++++ DATA SEGMENT

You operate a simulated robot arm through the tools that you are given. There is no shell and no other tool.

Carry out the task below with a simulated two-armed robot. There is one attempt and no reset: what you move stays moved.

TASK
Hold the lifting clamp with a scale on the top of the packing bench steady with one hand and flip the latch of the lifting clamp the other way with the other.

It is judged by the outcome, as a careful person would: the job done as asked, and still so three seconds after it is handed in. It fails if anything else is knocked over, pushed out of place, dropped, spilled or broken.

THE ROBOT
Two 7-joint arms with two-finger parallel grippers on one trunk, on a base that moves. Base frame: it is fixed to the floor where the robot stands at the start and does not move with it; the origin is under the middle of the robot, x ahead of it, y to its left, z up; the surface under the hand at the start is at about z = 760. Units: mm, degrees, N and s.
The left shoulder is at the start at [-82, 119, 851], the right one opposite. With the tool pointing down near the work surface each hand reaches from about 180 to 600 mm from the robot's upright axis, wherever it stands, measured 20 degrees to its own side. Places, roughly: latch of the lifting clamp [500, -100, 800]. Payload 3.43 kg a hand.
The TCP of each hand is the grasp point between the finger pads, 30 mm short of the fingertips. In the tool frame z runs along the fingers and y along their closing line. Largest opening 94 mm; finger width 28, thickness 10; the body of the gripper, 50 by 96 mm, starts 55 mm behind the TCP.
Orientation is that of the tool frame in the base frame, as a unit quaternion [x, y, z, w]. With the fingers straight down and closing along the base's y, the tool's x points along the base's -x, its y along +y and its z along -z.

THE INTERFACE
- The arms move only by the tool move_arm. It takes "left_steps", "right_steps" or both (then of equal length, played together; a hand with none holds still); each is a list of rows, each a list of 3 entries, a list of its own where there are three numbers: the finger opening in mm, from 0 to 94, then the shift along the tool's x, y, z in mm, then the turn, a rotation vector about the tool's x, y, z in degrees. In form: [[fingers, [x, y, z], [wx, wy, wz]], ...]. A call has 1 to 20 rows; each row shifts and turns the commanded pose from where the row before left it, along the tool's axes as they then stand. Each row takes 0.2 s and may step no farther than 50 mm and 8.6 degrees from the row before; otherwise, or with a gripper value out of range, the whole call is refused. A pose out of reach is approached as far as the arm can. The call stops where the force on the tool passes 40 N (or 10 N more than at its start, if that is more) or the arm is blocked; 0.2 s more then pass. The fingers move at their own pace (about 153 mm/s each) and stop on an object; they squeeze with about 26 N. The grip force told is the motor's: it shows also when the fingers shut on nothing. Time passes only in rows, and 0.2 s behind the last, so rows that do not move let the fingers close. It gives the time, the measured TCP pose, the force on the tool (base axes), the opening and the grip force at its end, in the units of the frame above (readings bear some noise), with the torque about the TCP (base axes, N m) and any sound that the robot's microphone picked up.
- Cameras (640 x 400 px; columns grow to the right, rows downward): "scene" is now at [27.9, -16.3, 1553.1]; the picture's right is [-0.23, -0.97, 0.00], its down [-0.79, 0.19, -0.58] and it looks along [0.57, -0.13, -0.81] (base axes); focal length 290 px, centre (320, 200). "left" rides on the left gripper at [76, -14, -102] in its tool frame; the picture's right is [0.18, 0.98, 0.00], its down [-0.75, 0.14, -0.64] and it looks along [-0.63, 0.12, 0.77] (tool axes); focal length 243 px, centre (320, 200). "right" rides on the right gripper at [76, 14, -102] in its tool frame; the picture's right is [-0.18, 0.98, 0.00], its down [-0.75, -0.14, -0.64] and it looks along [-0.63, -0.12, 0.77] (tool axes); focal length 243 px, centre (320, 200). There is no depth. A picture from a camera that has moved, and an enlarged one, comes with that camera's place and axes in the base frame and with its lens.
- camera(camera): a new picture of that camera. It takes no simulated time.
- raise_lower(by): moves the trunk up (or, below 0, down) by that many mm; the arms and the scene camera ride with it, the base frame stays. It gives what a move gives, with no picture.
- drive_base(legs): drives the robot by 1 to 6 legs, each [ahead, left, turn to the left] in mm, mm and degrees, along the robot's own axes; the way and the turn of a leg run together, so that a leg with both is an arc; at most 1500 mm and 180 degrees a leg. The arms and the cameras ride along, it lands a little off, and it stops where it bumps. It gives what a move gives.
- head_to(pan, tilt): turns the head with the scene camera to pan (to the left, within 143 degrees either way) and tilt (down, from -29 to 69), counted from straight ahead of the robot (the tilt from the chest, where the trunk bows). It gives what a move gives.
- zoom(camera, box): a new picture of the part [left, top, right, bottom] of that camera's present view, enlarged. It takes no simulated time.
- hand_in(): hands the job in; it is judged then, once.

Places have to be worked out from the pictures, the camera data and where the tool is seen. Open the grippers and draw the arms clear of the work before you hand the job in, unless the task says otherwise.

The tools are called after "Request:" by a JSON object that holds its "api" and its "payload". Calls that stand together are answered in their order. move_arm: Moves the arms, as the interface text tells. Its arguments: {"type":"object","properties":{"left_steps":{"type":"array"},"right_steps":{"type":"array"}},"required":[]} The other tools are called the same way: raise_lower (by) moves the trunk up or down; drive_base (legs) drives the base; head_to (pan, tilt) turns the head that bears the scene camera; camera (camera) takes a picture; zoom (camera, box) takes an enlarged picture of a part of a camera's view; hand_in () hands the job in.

++++++++

▶ _TO DO_
Return the lines above exactly, keeping every word.

▶ _TASK RESPONSE_
You operate a simulated robot arm through the tools that you are given. There is no shell and no other tool.

Carry out the task below with a simulated two-armed robot. There is one attempt and no reset: what you move stays moved.

TASK
Hold the lifting clamp with a scale on the top of the packing bench steady with one hand and flip the latch of the lifting clamp the other way with the other.

It is judged by the outcome, as a careful person would: the job done as asked, and still so three seconds after it is handed in. It fails if anything else is knocked over, pushed out of place, dropped, spilled or broken.

THE ROBOT
Two 7-joint arms with two-finger parallel grippers on one trunk, on a base that moves. Base frame: it is fixed to the floor where the robot stands at the start and does not move with it; the origin is under the middle of the robot, x ahead of it, y to its left, z up; the surface under the hand at the start is at about z = 760. Units: mm, degrees, N and s.
The left shoulder is at the start at [-82, 119, 851], the right one opposite. With the tool pointing down near the work surface each hand reaches from about 180 to 600 mm from the robot's upright axis, wherever it stands, measured 20 degrees to its own side. Places, roughly: latch of the lifting clamp [500, -100, 800]. Payload 3.43 kg a hand.
The TCP of each hand is the grasp point between the finger pads, 30 mm short of the fingertips. In the tool frame z runs along the fingers and y along their closing line. Largest opening 94 mm; finger width 28, thickness 10; the body of the gripper, 50 by 96 mm, starts 55 mm behind the TCP.
Orientation is that of the tool frame in the base frame, as a unit quaternion [x, y, z, w]. With the fingers straight down and closing along the base's y, the tool's x points along the base's -x, its y along +y and its z along -z.

THE INTERFACE
- The arms move only by the tool move_arm. It takes "left_steps", "right_steps" or both (then of equal length, played together; a hand with none holds still); each is a list of rows, each a list of 3 entries, a list of its own where there are three numbers: the finger opening in mm, from 0 to 94, then the shift along the tool's x, y, z in mm, then the turn, a rotation vector about the tool's x, y, z in degrees. In form: [[fingers, [x, y, z], [wx, wy, wz]], ...]. A call has 1 to 20 rows; each row shifts and turns the commanded pose from where the row before left it, along the tool's axes as they then stand. Each row takes 0.2 s and may step no farther than 50 mm and 8.6 degrees from the row before; otherwise, or with a gripper value out of range, the whole call is refused. A pose out of reach is approached as far as the arm can. The call stops where the force on the tool passes 40 N (or 10 N more than at its start, if that is more) or the arm is blocked; 0.2 s more then pass. The fingers move at their own pace (about 153 mm/s each) and stop on an object; they squeeze with about 26 N. The grip force told is the motor's: it shows also when the fingers shut on nothing. Time passes only in rows, and 0.2 s behind the last, so rows that do not move let the fingers close. It gives the time, the measured TCP pose, the force on the tool (base axes), the opening and the grip force at its end, in the units of the frame above (readings bear some noise), with the torque about the TCP (base axes, N m) and any sound that the robot's microphone picked up.
- Cameras (640 x 400 px; columns grow to the right, rows downward): "scene" is now at [27.9, -16.3, 1553.1]; the picture's right is [-0.23, -0.97, 0.00], its down [-0.79, 0.19, -0.58] and it looks along [0.57, -0.13, -0.81] (base axes); focal length 290 px, centre (320, 200). "left" rides on the left gripper at [76, -14, -102] in its tool frame; the picture's right is [0.18, 0.98, 0.00], its down [-0.75, 0.14, -0.64] and it looks along [-0.63, 0.12, 0.77] (tool axes); focal length 243 px, centre (320, 200). "right" rides on the right gripper at [76, 14, -102] in its tool frame; the picture's right is [-0.18, 0.98, 0.00], its down [-0.75, -0.14, -0.64] and it looks along [-0.63, -0.12, 0.77] (tool axes); focal length 243 px, centre (320, 200). There is no depth. A picture from a camera that has moved, and an enlarged one, comes with that camera's place and axes in the base frame and with its lens.
- camera(camera): a new picture of that camera. It takes no simulated time.
- raise_lower(by): moves the trunk up (or, below 0, down) by that many mm; the arms and the scene camera ride with it, the base frame stays. It gives what a move gives, with no picture.
- drive_base(legs): drives the robot by 1 to 6 legs, each [ahead, left, turn to the left] in mm, mm and degrees, along the robot's own axes; the way and the turn of a leg run together, so that a leg with both is an arc; at most 1500 mm and 180 degrees a leg. The arms and the cameras ride along, it lands a little off, and it stops where it bumps. It gives what a move gives.
- head_to(pan, tilt): turns the head with the scene camera to pan (to the left, within 143 degrees either way) and tilt (down, from -29 to 69), counted from straight ahead of the robot (the tilt from the chest, where the trunk bows). It gives what a move gives.
- zoom(camera, box): a new picture of the part [left, top, right, bottom] of that camera's present view, enlarged. It takes no simulated time.
- hand_in(): hands the job in; it is judged then, once.

Places have to be worked out from the pictures, the camera data and where the tool is seen. Open the grippers and draw the arms clear of the work before you hand the job in, unless the task says otherwise.

The tools are called after "Request:" by a JSON object that holds its "api" and its "payload". Calls that stand together are answered in their order. move_arm: Moves the arms, as the interface text tells. Its arguments: {"type":"object","properties":{"left_steps":{"type":"array"},"right_steps":{"type":"array"}},"required":[]} The other tools are called the same way: raise_lower (by) moves the trunk up or down; drive_base (legs) drives the base; head_to (pan, tilt) turns the head that bears the scene camera; camera (camera) takes a picture; zoom (camera, box) takes an enlarged picture of a part of a camera's view; hand_in () hands the job in.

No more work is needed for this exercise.